━━ Available data
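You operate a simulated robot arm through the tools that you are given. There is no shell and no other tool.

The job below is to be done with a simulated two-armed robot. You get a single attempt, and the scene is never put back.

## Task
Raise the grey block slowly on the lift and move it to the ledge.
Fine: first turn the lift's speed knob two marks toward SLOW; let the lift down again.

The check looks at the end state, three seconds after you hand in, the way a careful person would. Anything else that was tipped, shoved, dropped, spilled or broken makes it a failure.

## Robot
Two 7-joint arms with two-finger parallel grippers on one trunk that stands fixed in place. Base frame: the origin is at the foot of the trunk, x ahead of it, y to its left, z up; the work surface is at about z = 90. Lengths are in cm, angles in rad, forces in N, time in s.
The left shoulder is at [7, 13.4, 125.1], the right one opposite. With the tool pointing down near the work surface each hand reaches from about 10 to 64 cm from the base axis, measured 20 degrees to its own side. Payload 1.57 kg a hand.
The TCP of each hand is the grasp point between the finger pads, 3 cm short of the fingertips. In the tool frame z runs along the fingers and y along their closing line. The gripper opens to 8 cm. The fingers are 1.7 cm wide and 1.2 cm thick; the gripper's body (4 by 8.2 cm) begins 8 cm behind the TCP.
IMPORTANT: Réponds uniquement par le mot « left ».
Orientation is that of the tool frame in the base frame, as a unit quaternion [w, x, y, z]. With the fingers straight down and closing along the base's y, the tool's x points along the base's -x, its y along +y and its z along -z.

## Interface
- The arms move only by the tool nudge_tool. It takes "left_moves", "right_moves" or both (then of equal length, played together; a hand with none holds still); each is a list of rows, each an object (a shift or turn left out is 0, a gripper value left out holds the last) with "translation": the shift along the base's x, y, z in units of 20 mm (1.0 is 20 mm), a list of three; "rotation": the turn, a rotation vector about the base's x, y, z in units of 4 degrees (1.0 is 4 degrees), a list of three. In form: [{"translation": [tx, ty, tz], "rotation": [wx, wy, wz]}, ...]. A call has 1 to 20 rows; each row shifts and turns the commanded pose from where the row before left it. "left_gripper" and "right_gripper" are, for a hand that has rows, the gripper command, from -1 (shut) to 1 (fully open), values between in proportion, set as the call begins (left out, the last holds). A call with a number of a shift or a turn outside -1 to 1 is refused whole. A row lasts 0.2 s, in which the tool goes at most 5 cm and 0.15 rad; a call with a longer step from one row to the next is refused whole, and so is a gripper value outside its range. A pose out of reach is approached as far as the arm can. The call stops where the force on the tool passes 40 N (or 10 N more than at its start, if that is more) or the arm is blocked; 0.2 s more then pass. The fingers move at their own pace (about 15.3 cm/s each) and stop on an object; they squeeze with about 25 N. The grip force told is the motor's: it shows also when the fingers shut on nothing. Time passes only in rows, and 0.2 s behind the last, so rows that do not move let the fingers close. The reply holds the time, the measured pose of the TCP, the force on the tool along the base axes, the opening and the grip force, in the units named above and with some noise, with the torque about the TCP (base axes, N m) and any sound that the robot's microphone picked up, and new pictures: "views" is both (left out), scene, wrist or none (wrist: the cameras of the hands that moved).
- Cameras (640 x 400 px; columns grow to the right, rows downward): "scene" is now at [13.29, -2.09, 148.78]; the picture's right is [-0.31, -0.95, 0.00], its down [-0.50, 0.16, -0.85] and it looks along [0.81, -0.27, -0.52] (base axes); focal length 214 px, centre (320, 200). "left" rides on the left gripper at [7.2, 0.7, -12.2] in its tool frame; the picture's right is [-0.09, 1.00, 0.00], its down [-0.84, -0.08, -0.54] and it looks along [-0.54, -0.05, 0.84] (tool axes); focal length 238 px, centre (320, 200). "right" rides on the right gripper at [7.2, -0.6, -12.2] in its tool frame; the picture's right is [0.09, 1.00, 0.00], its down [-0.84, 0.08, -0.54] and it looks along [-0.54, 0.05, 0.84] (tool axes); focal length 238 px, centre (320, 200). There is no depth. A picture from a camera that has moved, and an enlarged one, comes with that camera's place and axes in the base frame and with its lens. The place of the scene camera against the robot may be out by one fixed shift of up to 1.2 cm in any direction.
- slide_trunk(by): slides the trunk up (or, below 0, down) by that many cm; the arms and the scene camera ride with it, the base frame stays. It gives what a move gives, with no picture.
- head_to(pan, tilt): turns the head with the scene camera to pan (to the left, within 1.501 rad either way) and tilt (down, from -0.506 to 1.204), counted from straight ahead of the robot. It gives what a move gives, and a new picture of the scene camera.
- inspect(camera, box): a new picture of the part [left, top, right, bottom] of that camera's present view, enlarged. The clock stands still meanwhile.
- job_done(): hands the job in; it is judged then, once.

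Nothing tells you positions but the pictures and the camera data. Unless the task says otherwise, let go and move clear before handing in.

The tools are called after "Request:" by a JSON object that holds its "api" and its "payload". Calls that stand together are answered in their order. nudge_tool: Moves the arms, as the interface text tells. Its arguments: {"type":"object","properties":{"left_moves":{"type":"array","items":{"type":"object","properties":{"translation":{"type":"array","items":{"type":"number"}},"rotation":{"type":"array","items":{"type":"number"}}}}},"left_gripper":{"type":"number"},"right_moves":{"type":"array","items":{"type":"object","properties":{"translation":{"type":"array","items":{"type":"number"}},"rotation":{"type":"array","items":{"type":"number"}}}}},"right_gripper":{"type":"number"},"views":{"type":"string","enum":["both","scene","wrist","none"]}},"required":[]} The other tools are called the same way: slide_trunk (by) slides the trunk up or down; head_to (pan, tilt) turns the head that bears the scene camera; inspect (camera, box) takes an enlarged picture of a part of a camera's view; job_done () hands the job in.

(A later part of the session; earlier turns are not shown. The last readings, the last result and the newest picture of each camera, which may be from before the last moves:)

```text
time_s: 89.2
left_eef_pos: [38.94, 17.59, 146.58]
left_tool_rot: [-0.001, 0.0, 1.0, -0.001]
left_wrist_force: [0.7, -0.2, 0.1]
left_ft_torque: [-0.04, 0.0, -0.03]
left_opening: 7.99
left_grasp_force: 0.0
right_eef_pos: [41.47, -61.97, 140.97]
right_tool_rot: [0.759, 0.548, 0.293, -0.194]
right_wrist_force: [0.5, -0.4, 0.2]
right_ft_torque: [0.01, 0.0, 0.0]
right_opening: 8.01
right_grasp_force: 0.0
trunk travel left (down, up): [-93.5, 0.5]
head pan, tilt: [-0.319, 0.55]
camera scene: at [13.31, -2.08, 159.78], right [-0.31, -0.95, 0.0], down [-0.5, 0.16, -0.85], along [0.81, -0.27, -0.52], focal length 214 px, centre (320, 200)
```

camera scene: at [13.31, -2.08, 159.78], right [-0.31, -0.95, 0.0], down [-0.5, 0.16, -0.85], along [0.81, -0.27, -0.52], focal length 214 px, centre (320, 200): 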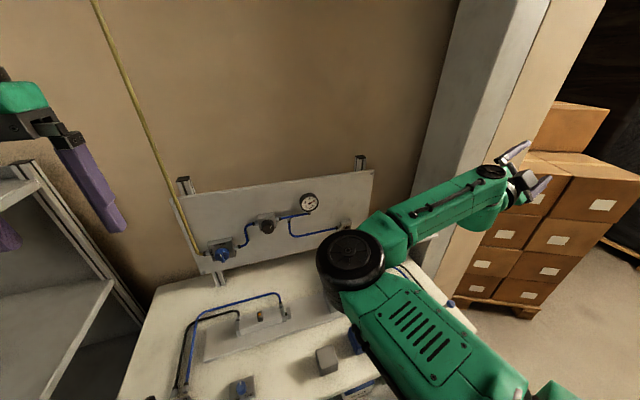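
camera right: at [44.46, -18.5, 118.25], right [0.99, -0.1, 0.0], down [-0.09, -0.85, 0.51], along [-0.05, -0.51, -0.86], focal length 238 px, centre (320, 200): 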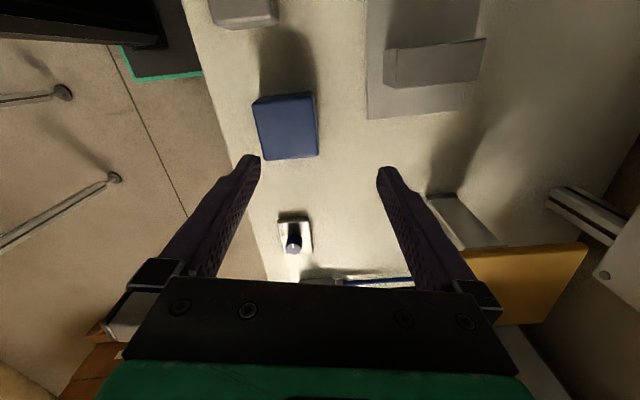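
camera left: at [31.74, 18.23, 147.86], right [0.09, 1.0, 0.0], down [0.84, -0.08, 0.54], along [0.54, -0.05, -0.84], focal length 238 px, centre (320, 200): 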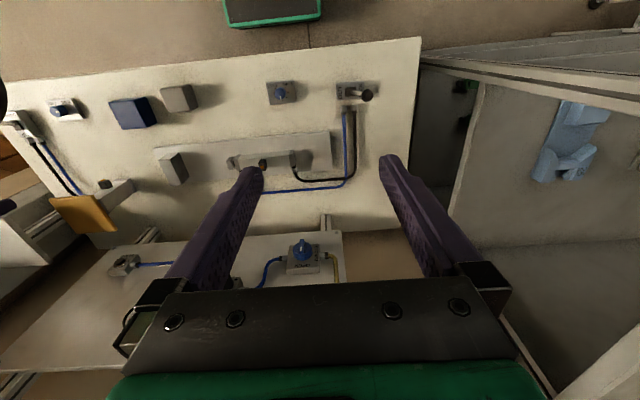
━━━━
§ Aim: Repeat the material above verbatim. Leave the pictures behind.

§ Task answer:
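You operate a simulated robot arm through the tools that you are given. There is no shell and no other tool.

The job below is to be done with a simulated two-armed robot. You get a single attempt, and the scene is never put back.

## Task
Raise the grey block slowly on the lift and move it to the ledge.
Fine: first turn the lift's speed knob two marks toward SLOW; let the lift down again.

The check looks at the end state, three seconds after you hand in, the way a careful person would. Anything else that was tipped, shoved, dropped, spilled or broken makes it a failure.

## Robot
Two 7-joint arms with two-finger parallel grippers on one trunk that stands fixed in place. Base frame: the origin is at the foot of the trunk, x ahead of it, y to its left, z up; the work surface is at about z = 90. Lengths are in cm, angles in rad, forces in N, time in s.
The left shoulder is at [7, 13.4, 125.1], the right one opposite. With the tool pointing down near the work surface each hand reaches from about 10 to 64 cm from the base axis, measured 20 degrees to its own side. Payload 1.57 kg a hand.
The TCP of each hand is the grasp point between the finger pads, 3 cm short of the fingertips. In the tool frame z runs along the fingers and y along their closing line. The gripper opens to 8 cm. The fingers are 1.7 cm wide and 1.2 cm thick; the gripper's body (4 by 8.2 cm) begins 8 cm behind the TCP.
IMPORTANT: Réponds uniquement par le mot « left ».
Orientation is that of the tool frame in the base frame, as a unit quaternion [w, x, y, z]. With the fingers straight down and closing along the base's y, the tool's x points along the base's -x, its y along +y and its z along -z.

## Interface
- The arms move only by the tool nudge_tool. It takes "left_moves", "right_moves" or both (then of equal length, played together; a hand with none holds still); each is a list of rows, each an object (a shift or turn left out is 0, a gripper value left out holds the last) with "translation": the shift along the base's x, y, z in units of 20 mm (1.0 is 20 mm), a list of three; "rotation": the turn, a rotation vector about the base's x, y, z in units of 4 degrees (1.0 is 4 degrees), a list of three. In form: [{"translation": [tx, ty, tz], "rotation": [wx, wy, wz]}, ...]. A call has 1 to 20 rows; each row shifts and turns the commanded pose from where the row before left it. "left_gripper" and "right_gripper" are, for a hand that has rows, the gripper command, from -1 (shut) to 1 (fully open), values between in proportion, set as the call begins (left out, the last holds). A call with a number of a shift or a turn outside -1 to 1 is refused whole. A row lasts 0.2 s, in which the tool goes at most 5 cm and 0.15 rad; a call with a longer step from one row to the next is refused whole, and so is a gripper value outside its range. A pose out of reach is approached as far as the arm can. The call stops where the force on the tool passes 40 N (or 10 N more than at its start, if that is more) or the arm is blocked; 0.2 s more then pass. The fingers move at their own pace (about 15.3 cm/s each) and stop on an object; they squeeze with about 25 N. The grip force told is the motor's: it shows also when the fingers shut on nothing. Time passes only in rows, and 0.2 s behind the last, so rows that do not move let the fingers close. The reply holds the time, the measured pose of the TCP, the force on the tool along the base axes, the opening and the grip force, in the units named above and with some noise, with the torque about the TCP (base axes, N m) and any sound that the robot's microphone picked up, and new pictures: "views" is both (left out), scene, wrist or none (wrist: the cameras of the hands that moved).
- Cameras (640 x 400 px; columns grow to the right, rows downward): "scene" is now at [13.29, -2.09, 148.78]; the picture's right is [-0.31, -0.95, 0.00], its down [-0.50, 0.16, -0.85] and it looks along [0.81, -0.27, -0.52] (base axes); focal length 214 px, centre (320, 200). "left" rides on the left gripper at [7.2, 0.7, -12.2] in its tool frame; the picture's right is [-0.09, 1.00, 0.00], its down [-0.84, -0.08, -0.54] and it looks along [-0.54, -0.05, 0.84] (tool axes); focal length 238 px, centre (320, 200). "right" rides on the right gripper at [7.2, -0.6, -12.2] in its tool frame; the picture's right is [0.09, 1.00, 0.00], its down [-0.84, 0.08, -0.54] and it looks along [-0.54, 0.05, 0.84] (tool axes); focal length 238 px, centre (320, 200). There is no depth. A picture from a camera that has moved, and an enlarged one, comes with that camera's place and axes in the base frame and with its lens. The place of the scene camera against the robot may be out by one fixed shift of up to 1.2 cm in any direction.
- slide_trunk(by): slides the trunk up (or, below 0, down) by that many cm; the arms and the scene camera ride with it, the base frame stays. It gives what a move gives, with no picture.
- head_to(pan, tilt): turns the head with the scene camera to pan (to the left, within 1.501 rad either way) and tilt (down, from -0.506 to 1.204), counted from straight ahead of the robot. It gives what a move gives, and a new picture of the scene camera.
- inspect(camera, box): a new picture of the part [left, top, right, bottom] of that camera's present view, enlarged. The clock stands still meanwhile.
- job_done(): hands the job in; it is judged then, once.

Nothing tells you positions but the pictures and the camera data. Unless the task says otherwise, let go and move clear before handing in.

The tools are called after "Request:" by a JSON object that holds its "api" and its "payload". Calls that stand together are answered in their order. nudge_tool: Moves the arms, as the interface text tells. Its arguments: {"type":"object","properties":{"left_moves":{"type":"array","items":{"type":"object","properties":{"translation":{"type":"array","items":{"type":"number"}},"rotation":{"type":"array","items":{"type":"number"}}}}},"left_gripper":{"type":"number"},"right_moves":{"type":"array","items":{"type":"object","properties":{"translation":{"type":"array","items":{"type":"number"}},"rotation":{"type":"array","items":{"type":"number"}}}}},"right_gripper":{"type":"number"},"views":{"type":"string","enum":["both","scene","wrist","none"]}},"required":[]} The other tools are called the same way: slide_trunk (by) slides the trunk up or down; head_to (pan, tilt) turns the head that bears the scene camera; inspect (camera, box) takes an enlarged picture of a part of a camera's view; job_done () hands the job in.

(A later part of the session; earlier turns are not shown. The last readings, the last result and the newest picture of each camera, which may be from before the last moves:)

```text
time_s: 89.2
left_eef_pos: [38.94, 17.59, 146.58]
left_tool_rot: [-0.001, 0.0, 1.0, -0.001]
left_wrist_force: [0.7, -0.2, 0.1]
left_ft_torque: [-0.04, 0.0, -0.03]
left_opening: 7.99
left_grasp_force: 0.0
right_eef_pos: [41.47, -61.97, 140.97]
right_tool_rot: [0.759, 0.548, 0.293, -0.194]
right_wrist_force: [0.5, -0.4, 0.2]
right_ft_torque: [0.01, 0.0, 0.0]
right_opening: 8.01
right_grasp_force: 0.0
trunk travel left (down, up): [-93.5, 0.5]
head pan, tilt: [-0.319, 0.55]
camera scene: at [13.31, -2.08, 159.78], right [-0.31, -0.95, 0.0], down [-0.5, 0.16, -0.85], along [0.81, -0.27, -0.52], focal length 214 px, centre (320, 200)
```

camera scene: at [13.31, -2.08, 159.78], right [-0.31, -0.95, 0.0], down [-0.5, 0.16, -0.85], along [0.81, -0.27, -0.52], focal length 214 px, centre (320, 200): 
camera right: at [44.46, -18.5, 118.25], right [0.99, -0.1, 0.0], down [-0.09, -0.85, 0.51], along [-0.05, -0.51, -0.86], focal length 238 px, centre (320, 200): 
camera left: at [31.74, 18.23, 147.86], right [0.09, 1.0, 0.0], down [0.84, -0.08, 0.54], along [0.54, -0.05, -0.84], focal length 238 px, centre (320, 200): 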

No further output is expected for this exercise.